Adhesion switchable transition on bio-inspired Janus surface for multi-directional droplet manipulation

Abstract

Achieving precise and rapid droplets manipulation in versatile directions transport remains a considerable challenge, however adhesion switchable transitions deemed to be rather serviceable. Here, a double-sided microplate array (DMPA) with bio-inspired Janus surfaces, is proposed to fulfill adjustable adhesion through surface wettability switching and microplate dynamic deformation, thereby executing the droplet multi-dimensional manipulation in response to dynamic magnetic field. The triple-coupled bio-inspired Janus surfaces are newly designed with a convex hull and striped structure respectively, inspired by the respiratory ciliary motion and surface properties of lotus and rice leaves.
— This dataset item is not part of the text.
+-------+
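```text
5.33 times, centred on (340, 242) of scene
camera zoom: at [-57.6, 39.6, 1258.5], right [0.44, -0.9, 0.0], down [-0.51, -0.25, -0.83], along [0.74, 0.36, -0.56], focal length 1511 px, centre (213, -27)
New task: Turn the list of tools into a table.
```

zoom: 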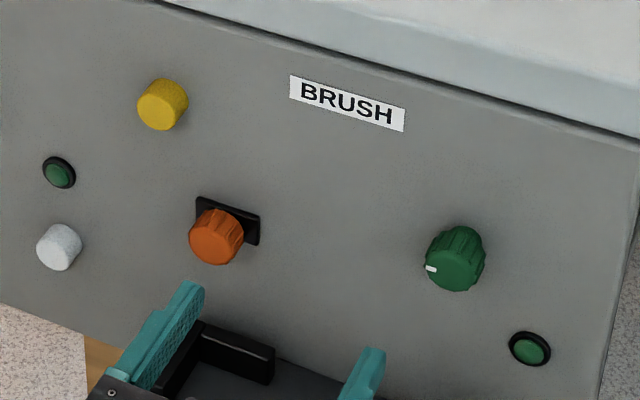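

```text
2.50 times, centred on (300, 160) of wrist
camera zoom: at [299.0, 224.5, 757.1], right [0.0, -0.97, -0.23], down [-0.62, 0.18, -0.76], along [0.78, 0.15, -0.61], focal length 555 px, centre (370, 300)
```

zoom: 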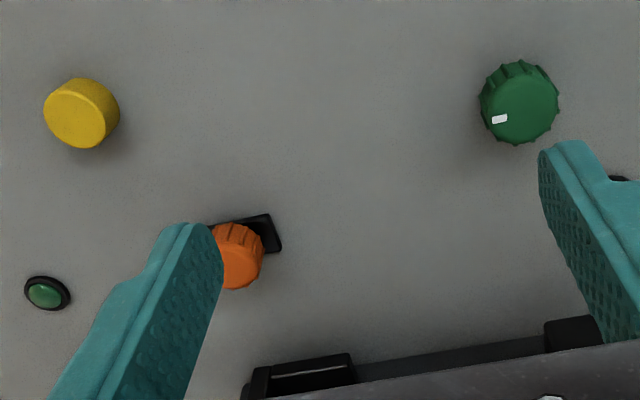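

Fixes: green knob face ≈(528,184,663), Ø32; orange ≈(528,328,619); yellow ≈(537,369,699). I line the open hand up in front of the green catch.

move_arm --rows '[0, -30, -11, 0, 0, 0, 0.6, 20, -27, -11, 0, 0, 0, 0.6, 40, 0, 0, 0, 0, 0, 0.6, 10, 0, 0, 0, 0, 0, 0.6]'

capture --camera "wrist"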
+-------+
Leveraging variation in superhydrophobicity and low adhesion of convex hull side on Janus surface, diverse droplet directional transports are achieved in plane, such as high-speed horizontal transport (120 mm/s and 500 µL), anti-gravitational climbing (inclined by 15°), and selective droplet orientation. The adhesion switchable transition of surface striped structure on other side is predominated by solid–liquid contact lines evolution resulting from microplate bending deformation, realizing droplet capture/release for long-distance multi-dimensional transport. Concurrently, a magnetic-responsive droplet switch is developed based on multi-directional droplet manipulation, demonstrating enormous potential for practical application.